MATERIAL:

************

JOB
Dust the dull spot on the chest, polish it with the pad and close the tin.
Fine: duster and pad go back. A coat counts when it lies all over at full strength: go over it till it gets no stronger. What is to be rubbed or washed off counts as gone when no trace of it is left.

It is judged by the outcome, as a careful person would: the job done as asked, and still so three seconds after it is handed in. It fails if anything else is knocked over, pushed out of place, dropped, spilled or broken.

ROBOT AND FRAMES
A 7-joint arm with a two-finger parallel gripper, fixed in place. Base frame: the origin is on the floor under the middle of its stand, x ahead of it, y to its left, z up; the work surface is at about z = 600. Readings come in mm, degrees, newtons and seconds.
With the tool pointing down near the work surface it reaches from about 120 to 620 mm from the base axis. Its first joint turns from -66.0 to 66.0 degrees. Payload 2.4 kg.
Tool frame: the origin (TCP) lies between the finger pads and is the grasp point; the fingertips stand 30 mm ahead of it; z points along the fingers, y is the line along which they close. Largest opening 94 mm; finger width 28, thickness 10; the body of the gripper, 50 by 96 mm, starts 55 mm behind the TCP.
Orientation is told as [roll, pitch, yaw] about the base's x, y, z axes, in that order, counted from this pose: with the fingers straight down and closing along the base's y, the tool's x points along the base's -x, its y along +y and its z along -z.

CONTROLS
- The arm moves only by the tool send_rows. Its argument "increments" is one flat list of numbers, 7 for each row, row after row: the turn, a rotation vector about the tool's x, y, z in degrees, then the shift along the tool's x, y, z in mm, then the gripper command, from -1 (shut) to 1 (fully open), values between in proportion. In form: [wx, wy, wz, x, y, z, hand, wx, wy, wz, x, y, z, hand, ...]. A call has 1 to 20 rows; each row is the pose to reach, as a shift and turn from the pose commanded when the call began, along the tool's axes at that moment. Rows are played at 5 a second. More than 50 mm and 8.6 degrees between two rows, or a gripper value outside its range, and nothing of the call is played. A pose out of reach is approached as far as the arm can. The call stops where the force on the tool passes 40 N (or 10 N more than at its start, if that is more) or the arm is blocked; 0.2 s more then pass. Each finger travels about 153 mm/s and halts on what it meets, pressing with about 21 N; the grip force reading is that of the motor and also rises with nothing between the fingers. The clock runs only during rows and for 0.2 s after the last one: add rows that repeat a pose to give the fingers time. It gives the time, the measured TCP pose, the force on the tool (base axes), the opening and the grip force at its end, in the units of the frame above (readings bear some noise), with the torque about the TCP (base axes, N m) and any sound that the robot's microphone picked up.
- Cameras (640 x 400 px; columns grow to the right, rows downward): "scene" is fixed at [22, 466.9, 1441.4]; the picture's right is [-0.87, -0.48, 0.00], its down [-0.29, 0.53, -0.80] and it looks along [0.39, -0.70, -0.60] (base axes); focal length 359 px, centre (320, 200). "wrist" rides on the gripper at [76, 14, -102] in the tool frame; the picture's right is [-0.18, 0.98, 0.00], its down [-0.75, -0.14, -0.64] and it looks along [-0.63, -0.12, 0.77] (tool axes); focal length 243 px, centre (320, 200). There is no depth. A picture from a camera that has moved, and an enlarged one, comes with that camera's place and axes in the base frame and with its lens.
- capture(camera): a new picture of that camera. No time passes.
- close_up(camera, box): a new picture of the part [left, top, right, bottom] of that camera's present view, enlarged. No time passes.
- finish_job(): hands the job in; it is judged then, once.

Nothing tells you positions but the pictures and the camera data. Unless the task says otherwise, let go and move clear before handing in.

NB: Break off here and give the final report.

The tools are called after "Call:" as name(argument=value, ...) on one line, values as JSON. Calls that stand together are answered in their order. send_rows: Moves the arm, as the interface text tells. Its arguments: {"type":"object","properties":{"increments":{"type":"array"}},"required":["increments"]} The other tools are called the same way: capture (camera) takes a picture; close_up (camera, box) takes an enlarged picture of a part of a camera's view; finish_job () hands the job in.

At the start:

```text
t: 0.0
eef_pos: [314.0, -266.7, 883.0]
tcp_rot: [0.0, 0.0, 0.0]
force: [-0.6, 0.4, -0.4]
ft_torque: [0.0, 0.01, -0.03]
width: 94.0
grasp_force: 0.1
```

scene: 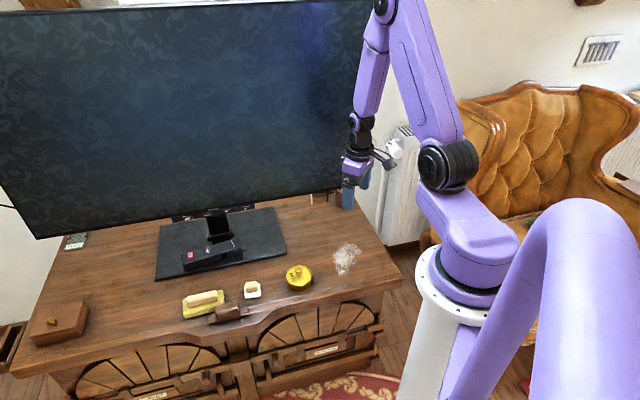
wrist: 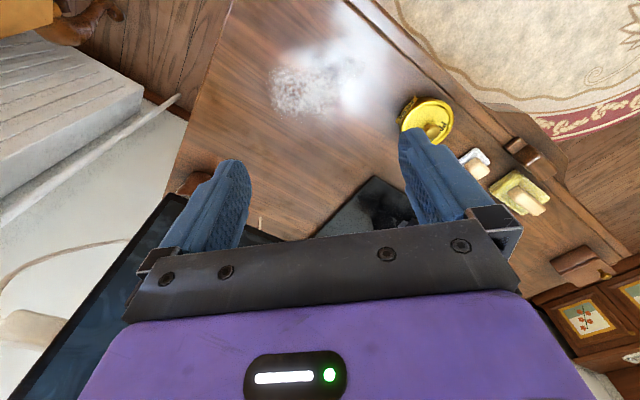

************

DOCUMENT TEXT:
I'm not usually the kind to give myself a pat on the back but I'm so damn proud of myself right now!
Tonight I had the first real test of my determination to get this weight off once and for all and right up until crunch time I wasn't sure if I could do it. I had to attend an engagement party this evening and I was really worried about how I was I going to handle temptation being so close. It's easy at home, I don't have any of those naughty foods in the house any more but this was really the first time I've road tripped my new WW lifestyle.

************

WHAT IS ASKED:
1. Retype exactly, and only, the lines from the one containing "It is judged by" through the one containing "ROBOT AND FRAMES", both included.
2. Continue the document text that opens with "I'm not usually".

RESPONSES TO THE TASKS:
1.
It is judged by the outcome, as a careful person would: the job done as asked, and still so three seconds after it is handed in. It fails if anything else is knocked over, pushed out of place, dropped, spilled or broken.

ROBOT AND FRAMES

2.
Well I'm proud to announce that I handled it all with relative ease, I saved up a few points over the last few days to make sure I would stay well within my limit. I had a banana before I left home so that I wasn't starving when I got the party, I steered clear of all the lollies and junk and I'm not a drinker so that bit was easy. Then came dinner, there were a few options available but none of them super healthy (honey soy chicken, beef stroganoff, chili con carne, lasagna or potato bake) so I had a very small serving of chili con carne and steamed vegetables. Then came the really hard part....dessert! They served pavlova, I LOVE pavlova and I do have to say I did contemplate having just a little bit but with weigh in on Monday looming I simply reminded myself that the 5 minutes of enjoyment I would get out of the Pavlova are going to be of absolutely no comfort to me on Monday morning when I weigh in if they impact my loss for the week. I reminded myself that no food on this planet, not even pavlova, will taste as good as been thin will feel and with that I removed myself from the dessert area and that was that...no more temptation!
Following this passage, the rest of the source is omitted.